E adesso? Adesso si dovrà tentare di risarcire in qualche modo (ma quale?) i tredici malcapitati, che stanno perdendo inutilmente un anno. E poi si potrà forse partire da questa bruttissima storia per avviare finalmente una riflessione sul Dfa, sul suo modo di funzionare (o in questo caso di non funzionare), sulle modalità con cui vengono aperti i concorsi di formazione e ammessi i candidati, e sullo stesso modello formativo proposto. È questa una riflessione che il mondo della scuola auspica da molto tempo, ma che fino ad ora non è mai davvero avvenuta per ragioni misteriose, come se il Dfa godesse di uno statuto privilegiato e potesse sempre sottrarsi alle critiche e al confronto. La formazione degli insegnanti esiste da circa trent’anni, sotto vari nomi; ebbene, in questo lungo periodo non mi è mai capitato di incontrare un giovane collega che si dicesse contento e soddisfatto della sua esperienza formativa; al contrario, le lamentele e i mugugni sono ricorrenti, anche se purtroppo solo raramente si sono trasformati in presa di posizione pubblica. Adesso forse la misura è davvero colma, ed è giunto il momento di discutere seriamente. A meno di non pensare a un ultimo patratrac risolutivo e cinico: bocciamoli tutti e tredici, tra qualche mese. Nessun abilitato, nessun disoccupato, tout va bien, madame La Marquise. Ma speriamo di no.

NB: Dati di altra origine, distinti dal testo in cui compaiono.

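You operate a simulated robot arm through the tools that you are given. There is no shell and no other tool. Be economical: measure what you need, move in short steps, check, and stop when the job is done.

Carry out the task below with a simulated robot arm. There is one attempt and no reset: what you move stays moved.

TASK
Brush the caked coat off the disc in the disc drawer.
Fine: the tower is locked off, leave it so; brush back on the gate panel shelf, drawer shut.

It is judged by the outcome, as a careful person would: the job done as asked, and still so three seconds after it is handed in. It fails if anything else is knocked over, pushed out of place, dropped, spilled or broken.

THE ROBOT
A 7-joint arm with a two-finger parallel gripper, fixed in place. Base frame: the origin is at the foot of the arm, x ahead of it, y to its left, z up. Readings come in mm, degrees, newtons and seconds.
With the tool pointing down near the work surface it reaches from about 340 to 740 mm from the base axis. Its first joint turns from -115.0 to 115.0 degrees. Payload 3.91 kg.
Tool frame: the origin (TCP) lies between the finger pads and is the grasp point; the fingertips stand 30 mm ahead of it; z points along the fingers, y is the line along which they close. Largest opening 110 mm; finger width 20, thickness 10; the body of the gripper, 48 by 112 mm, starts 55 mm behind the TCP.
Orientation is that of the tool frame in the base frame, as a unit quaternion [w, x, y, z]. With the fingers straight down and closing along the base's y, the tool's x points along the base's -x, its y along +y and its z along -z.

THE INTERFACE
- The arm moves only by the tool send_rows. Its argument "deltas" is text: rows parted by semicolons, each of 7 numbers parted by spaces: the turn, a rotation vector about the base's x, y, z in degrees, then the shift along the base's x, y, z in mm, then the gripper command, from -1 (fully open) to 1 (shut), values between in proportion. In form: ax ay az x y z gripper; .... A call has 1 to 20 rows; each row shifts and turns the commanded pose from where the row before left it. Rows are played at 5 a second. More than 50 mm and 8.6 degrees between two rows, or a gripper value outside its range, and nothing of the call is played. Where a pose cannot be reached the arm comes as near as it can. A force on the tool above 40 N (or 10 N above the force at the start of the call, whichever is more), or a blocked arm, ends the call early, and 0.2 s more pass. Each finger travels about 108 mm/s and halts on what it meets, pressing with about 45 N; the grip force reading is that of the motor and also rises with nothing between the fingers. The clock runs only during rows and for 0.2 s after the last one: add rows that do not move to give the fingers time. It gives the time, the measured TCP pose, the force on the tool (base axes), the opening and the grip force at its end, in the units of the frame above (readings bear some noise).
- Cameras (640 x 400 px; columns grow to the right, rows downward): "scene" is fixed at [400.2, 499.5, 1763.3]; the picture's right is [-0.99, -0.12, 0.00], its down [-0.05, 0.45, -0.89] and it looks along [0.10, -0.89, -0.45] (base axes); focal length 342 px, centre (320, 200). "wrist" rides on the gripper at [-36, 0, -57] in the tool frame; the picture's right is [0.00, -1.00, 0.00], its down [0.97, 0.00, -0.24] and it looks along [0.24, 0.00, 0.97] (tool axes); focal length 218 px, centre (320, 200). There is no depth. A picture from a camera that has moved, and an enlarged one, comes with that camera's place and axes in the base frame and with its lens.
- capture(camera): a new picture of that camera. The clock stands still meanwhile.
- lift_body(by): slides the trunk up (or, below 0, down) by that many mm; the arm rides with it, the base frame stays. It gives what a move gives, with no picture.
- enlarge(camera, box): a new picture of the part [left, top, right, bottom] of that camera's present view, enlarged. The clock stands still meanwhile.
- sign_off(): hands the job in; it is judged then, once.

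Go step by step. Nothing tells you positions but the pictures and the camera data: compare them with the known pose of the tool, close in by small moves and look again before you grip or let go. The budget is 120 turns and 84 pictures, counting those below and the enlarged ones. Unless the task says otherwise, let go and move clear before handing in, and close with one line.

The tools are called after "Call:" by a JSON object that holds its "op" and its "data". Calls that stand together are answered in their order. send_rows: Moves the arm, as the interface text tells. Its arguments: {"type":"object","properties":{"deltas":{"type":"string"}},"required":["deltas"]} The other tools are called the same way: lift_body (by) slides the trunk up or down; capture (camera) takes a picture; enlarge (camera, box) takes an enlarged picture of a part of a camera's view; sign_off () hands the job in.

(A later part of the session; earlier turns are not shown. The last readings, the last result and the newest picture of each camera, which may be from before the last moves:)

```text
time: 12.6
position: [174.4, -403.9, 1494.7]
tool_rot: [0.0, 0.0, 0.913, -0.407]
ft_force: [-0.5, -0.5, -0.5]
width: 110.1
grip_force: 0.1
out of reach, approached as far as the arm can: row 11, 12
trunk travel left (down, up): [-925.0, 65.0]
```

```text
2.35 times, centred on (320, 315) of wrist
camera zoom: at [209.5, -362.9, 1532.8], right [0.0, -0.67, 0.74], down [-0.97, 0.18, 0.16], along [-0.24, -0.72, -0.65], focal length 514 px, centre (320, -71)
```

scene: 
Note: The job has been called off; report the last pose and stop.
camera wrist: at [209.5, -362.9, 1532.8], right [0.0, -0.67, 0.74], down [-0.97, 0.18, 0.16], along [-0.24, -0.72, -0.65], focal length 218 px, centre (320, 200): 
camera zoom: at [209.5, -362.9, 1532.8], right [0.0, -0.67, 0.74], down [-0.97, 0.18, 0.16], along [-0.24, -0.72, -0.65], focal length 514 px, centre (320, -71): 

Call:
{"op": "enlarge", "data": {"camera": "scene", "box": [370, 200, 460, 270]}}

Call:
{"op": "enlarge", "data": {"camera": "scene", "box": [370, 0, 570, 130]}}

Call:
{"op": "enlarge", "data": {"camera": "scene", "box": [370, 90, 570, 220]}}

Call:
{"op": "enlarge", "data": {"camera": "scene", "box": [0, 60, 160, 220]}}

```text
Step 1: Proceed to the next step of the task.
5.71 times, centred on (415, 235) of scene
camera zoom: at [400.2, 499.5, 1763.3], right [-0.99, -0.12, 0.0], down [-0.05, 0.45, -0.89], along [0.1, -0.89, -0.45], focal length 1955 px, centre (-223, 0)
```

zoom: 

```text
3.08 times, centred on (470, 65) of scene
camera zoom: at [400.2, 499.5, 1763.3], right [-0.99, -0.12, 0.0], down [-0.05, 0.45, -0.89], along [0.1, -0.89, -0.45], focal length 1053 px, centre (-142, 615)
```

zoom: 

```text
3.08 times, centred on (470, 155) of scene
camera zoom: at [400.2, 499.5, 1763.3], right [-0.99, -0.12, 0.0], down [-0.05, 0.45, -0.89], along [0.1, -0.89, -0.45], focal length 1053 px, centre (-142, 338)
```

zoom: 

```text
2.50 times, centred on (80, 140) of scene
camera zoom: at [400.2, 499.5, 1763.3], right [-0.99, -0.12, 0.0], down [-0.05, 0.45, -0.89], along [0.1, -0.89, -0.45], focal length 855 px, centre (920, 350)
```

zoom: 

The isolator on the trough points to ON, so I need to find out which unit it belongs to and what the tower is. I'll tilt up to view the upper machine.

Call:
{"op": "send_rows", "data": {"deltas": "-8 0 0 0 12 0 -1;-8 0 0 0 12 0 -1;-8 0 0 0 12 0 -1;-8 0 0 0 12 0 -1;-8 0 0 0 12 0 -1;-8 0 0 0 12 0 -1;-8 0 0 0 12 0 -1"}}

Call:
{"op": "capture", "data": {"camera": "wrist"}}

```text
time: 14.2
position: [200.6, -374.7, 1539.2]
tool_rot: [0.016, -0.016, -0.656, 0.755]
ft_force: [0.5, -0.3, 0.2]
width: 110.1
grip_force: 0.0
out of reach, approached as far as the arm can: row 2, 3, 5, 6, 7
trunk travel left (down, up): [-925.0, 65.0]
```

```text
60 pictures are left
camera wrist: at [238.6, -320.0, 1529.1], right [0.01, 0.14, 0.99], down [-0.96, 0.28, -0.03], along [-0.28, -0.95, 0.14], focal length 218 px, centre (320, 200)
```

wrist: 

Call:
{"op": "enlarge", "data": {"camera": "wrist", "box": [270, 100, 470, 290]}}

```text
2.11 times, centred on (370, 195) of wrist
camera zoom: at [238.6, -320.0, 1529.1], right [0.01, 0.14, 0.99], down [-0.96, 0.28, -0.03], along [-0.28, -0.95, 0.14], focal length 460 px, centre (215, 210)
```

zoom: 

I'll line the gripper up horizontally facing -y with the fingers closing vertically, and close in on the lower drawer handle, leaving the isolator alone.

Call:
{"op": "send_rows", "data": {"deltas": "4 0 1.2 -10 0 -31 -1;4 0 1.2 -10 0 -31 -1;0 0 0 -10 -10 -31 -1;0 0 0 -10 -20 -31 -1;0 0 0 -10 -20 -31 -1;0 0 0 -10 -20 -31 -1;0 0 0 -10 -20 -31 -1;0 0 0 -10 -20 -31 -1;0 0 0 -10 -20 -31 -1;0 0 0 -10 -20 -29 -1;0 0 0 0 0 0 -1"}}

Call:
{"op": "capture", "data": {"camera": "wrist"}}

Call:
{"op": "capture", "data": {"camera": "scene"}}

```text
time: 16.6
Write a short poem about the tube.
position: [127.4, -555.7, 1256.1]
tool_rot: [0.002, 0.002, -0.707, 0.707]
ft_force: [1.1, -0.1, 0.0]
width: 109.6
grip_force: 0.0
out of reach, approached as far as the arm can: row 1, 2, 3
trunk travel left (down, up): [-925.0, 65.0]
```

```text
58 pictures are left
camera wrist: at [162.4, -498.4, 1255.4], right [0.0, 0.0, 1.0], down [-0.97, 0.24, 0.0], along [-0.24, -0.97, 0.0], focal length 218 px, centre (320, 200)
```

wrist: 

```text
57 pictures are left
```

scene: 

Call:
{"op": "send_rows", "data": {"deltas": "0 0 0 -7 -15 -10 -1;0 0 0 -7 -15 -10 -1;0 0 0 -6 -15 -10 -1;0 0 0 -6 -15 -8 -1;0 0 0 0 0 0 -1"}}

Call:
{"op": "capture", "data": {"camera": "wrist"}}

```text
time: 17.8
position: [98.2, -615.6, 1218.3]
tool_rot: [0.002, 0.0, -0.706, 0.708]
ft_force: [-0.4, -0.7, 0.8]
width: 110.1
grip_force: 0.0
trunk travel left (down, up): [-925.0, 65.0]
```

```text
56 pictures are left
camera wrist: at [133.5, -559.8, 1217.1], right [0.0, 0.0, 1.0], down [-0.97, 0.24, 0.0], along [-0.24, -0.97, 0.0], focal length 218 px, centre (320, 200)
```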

(Postilla: dopo la stesura di questo articolo, il direttore del Dfa ha dato qualche risposta ai microfoni della Rsi, dicendo che una cosa del genere non era mai capitata, che il Dfa non garantisce comunque mai un posto di lavoro, e cose del genere. Restano però aperte le due questioni fondamentali: poiché il Dfa ha sempre aperto corsi di abilitazione all’insegnamento in relazione al fabbisogno di insegnanti nelle scuole cantonali, questa volta le previsioni sono state errate, e qualcuno se ne dovrebbe assumere la colpa. In secondo luogo, non dubitiamo del fatto che Dfa e Decs siano “dispiaciuti”. Ma il dispiacere non basta senza una chiara assunzione di responsabilità e la ricerca di soluzioni dignitose).